Wednesday, June 5, 2013

Aikido Styles and Music

Aikido ju-dan and Hombu Chief Instructor Tohei Koichi is the fountainhead of the majority of all aikido practitioners in the world for the simple reason he taught people how to teach aikido.

There are other styles of aikido, such as yoshinkan, which were developed by Tohei sensei sempai Terada, so it is aikido, but parallel.  His style is widespread because it is a good style.

There are many styles that developed under Tohei Sensei, such as Yamada of New York, Chiba of San Diego, Murayama of Kokikai and Kobayashi of LA.  It is all aikido but an analogy with music might explain some differences.

There is the music as it is written and the note as played and the timing.  After that each artist will style it anyway he likes.  For example, John Lennon was unique for rushing the front end of the note, not singing on the center of the note, but on the front.  Jimi Hendrix and Prince are well within the note, but jazzily are all over it, here and there.  Bruce Springsteen is phenomenal in his ability to keep his band on dead center.  Dean Martin advanced his "happy drunk" schtick by working the trailing end of the note.  Randy Newman keeps it tight and small.  Boys choirs fill each note from end to end, top to bottom.

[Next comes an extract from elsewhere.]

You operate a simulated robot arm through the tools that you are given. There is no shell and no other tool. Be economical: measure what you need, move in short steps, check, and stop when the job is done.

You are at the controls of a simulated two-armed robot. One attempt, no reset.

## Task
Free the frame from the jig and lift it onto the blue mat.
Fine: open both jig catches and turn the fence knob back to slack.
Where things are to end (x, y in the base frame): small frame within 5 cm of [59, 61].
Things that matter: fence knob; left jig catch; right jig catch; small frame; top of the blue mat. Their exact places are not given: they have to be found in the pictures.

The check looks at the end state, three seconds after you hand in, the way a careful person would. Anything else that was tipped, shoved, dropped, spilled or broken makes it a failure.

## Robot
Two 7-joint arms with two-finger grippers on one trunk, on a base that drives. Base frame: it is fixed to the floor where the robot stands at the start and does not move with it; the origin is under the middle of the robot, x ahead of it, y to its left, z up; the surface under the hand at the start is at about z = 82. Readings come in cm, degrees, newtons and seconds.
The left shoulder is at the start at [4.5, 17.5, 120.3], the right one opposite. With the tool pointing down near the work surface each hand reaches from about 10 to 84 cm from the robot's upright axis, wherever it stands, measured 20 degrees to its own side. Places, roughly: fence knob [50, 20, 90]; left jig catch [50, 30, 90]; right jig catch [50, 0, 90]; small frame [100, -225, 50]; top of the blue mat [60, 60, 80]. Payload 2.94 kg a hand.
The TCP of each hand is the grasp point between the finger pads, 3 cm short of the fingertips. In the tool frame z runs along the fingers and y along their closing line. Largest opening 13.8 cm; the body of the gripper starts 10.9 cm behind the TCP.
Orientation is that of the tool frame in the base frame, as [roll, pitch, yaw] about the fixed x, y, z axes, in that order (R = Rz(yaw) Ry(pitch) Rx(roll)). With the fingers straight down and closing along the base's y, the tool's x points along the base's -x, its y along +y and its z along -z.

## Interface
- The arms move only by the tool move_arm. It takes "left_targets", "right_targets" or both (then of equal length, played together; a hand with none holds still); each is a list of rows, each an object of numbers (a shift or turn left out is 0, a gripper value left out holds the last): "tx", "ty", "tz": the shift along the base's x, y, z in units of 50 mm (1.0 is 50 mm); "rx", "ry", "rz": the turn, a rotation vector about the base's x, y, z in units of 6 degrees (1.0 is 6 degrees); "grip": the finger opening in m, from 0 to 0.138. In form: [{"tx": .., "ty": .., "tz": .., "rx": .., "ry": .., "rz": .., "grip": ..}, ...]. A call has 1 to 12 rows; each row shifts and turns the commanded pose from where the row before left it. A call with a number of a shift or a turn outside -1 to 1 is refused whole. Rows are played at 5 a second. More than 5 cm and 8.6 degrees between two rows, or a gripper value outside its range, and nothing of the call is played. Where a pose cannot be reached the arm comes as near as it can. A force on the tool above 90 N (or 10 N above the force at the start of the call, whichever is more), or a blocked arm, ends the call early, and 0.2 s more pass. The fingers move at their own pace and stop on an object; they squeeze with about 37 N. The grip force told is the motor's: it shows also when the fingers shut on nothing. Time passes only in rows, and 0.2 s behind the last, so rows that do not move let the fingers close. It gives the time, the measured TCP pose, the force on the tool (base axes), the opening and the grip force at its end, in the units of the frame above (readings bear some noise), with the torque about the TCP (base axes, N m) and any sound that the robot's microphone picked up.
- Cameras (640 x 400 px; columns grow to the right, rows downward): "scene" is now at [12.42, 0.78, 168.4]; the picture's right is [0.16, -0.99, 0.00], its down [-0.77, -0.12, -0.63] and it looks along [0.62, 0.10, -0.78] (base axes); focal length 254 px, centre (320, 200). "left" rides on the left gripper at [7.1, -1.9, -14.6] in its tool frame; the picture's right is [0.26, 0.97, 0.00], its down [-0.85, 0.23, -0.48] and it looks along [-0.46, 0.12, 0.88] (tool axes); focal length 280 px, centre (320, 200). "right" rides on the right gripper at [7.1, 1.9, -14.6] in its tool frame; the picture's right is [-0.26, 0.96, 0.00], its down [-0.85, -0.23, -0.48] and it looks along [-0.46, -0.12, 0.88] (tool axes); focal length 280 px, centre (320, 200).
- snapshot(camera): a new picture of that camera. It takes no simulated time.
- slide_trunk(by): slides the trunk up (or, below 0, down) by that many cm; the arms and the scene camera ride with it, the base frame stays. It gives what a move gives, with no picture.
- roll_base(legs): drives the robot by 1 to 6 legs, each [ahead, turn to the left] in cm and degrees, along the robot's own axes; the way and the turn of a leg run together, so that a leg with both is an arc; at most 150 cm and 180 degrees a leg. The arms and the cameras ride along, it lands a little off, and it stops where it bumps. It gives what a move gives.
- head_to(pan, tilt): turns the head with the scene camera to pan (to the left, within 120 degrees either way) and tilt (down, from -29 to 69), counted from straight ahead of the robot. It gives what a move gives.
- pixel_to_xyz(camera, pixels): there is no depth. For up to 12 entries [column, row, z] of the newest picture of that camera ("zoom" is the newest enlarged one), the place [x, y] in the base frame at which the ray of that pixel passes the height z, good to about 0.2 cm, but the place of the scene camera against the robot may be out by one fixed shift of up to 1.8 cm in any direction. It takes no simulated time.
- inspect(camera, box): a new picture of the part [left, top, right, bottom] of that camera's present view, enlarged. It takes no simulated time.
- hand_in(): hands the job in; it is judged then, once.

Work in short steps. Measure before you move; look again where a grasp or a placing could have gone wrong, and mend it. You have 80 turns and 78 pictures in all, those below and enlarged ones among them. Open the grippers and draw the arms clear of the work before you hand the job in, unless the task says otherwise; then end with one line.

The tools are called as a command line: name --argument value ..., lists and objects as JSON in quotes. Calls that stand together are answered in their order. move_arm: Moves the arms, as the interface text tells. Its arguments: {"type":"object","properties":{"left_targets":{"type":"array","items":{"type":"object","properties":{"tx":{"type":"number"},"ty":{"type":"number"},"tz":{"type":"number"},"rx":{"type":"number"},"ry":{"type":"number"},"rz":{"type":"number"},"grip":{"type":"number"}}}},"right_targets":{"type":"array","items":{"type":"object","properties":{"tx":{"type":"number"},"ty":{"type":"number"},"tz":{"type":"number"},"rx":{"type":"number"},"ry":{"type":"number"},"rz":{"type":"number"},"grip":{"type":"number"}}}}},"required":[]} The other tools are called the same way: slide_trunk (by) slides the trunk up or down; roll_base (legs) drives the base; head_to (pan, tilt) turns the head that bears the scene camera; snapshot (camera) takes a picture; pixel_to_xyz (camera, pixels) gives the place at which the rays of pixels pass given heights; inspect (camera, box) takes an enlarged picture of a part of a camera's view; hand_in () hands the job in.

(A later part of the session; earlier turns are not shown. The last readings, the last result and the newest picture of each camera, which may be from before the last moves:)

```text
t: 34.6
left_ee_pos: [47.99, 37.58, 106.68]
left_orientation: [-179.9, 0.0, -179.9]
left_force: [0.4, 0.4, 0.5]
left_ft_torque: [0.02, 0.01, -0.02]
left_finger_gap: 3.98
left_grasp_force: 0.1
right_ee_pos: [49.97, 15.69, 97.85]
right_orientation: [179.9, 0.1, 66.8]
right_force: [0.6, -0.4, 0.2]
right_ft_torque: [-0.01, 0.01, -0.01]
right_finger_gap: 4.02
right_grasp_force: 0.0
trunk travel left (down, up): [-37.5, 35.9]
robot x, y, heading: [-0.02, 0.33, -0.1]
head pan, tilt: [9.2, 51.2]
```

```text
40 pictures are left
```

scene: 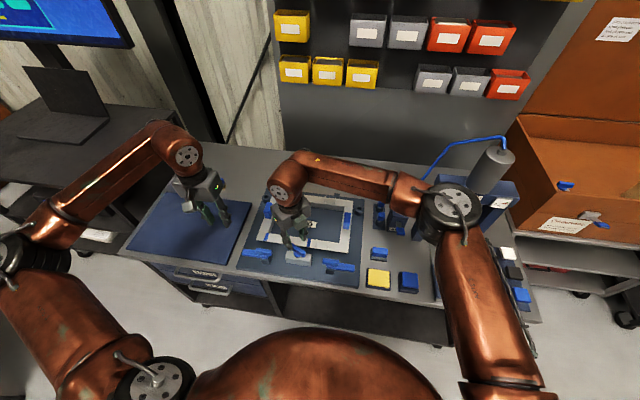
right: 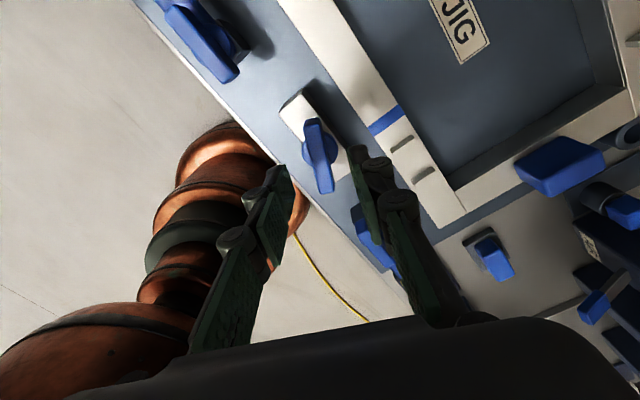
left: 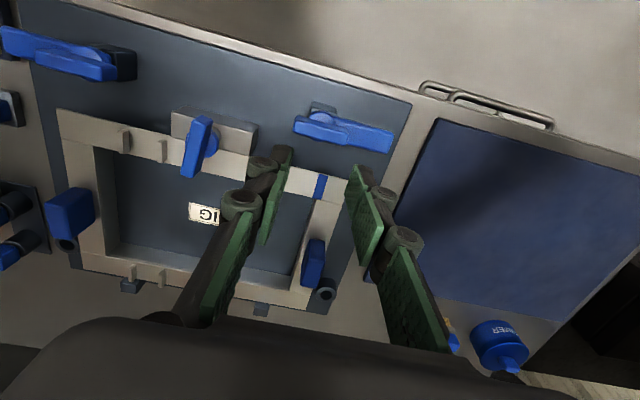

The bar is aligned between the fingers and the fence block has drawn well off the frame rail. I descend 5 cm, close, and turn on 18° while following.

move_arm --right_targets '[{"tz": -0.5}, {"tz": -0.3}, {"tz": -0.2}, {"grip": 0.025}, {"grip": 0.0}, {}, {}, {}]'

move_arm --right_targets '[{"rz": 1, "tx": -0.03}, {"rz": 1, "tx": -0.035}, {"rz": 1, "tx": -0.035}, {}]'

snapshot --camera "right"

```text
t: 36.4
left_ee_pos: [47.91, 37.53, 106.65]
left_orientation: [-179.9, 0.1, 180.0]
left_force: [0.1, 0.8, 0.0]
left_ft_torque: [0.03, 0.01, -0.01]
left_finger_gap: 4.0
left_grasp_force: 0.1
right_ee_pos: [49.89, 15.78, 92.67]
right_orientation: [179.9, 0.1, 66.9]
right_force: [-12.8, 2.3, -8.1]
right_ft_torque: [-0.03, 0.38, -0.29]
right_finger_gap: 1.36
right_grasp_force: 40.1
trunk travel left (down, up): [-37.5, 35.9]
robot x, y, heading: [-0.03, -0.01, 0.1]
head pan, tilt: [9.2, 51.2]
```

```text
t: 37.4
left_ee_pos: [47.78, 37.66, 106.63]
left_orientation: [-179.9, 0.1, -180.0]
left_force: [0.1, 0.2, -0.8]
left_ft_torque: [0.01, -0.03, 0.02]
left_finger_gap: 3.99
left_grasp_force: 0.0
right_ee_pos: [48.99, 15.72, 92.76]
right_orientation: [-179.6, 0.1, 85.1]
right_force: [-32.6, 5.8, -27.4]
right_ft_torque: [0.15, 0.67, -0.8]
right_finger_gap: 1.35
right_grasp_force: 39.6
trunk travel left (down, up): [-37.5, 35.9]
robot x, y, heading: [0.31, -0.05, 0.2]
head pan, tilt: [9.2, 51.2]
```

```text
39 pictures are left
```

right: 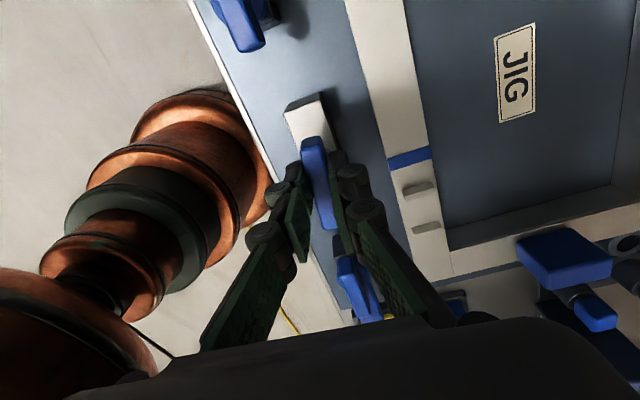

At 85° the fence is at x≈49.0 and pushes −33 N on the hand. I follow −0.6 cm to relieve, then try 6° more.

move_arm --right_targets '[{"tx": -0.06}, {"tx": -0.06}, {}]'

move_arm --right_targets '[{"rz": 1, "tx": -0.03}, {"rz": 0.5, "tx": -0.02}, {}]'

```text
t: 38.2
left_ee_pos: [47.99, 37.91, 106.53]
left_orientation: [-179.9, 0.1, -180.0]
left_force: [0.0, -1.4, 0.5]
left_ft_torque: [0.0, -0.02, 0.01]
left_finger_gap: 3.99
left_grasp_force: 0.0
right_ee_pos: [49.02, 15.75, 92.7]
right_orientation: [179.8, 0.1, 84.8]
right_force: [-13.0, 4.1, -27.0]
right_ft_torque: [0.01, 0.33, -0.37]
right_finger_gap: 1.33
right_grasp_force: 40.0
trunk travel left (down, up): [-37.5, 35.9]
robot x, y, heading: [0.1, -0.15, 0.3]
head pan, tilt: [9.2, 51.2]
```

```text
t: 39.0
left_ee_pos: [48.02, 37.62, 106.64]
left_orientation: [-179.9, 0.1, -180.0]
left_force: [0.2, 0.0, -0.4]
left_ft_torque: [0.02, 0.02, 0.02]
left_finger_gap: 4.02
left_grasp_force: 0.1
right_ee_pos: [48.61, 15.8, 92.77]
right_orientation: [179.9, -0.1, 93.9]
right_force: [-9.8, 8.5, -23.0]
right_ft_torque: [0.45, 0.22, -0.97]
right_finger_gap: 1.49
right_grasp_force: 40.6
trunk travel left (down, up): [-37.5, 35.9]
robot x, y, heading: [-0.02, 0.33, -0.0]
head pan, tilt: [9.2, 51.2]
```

Yamada Sensei has a precise, tight hard style, which tends to be right on, and very much in control.  Kobayashi Sensei taught "into nage's range of effectiveness (close to nage's hara) where nage is strong and uke is weak..." which he called One Circle but was viewed technically as "small circle."

Take a throw like shiho nage.  It is executed when your nage's "one point" is lateral with uke's.  This can be executed early, mid, late or full.  Kobayashi would be early, by taking uke down even before the spin if finished, small circle style.  Mid might be Yoshinkan style, where the arm is spread out and back, just at the point where shiho nage often goes wrong, yoshinkan centers all weight at the barred arm.  If you do not go up and over, your arm will break.  One learns to do awesome high trajectory hard falls in yoshinkan.

Yamada sensei would head straight through with tight control and send people sailing backwards.  The Tohei style is to go large and end up in total control looking into the ear of the uke.  The take down from here is devastating.  There is no stronger uke takedown by nage.  Tohei Sensei taught a full open style, but if you slo-mo his videos, he did everything.

There are more styles, but the point is most come from Tohei, they are all aikido, and all simply styles.  At any given point with any given partner, any given style may be employed.  It is good people develop these styles and codify them, keep them alive, so one can draw on them in a pinch.  Learn them all.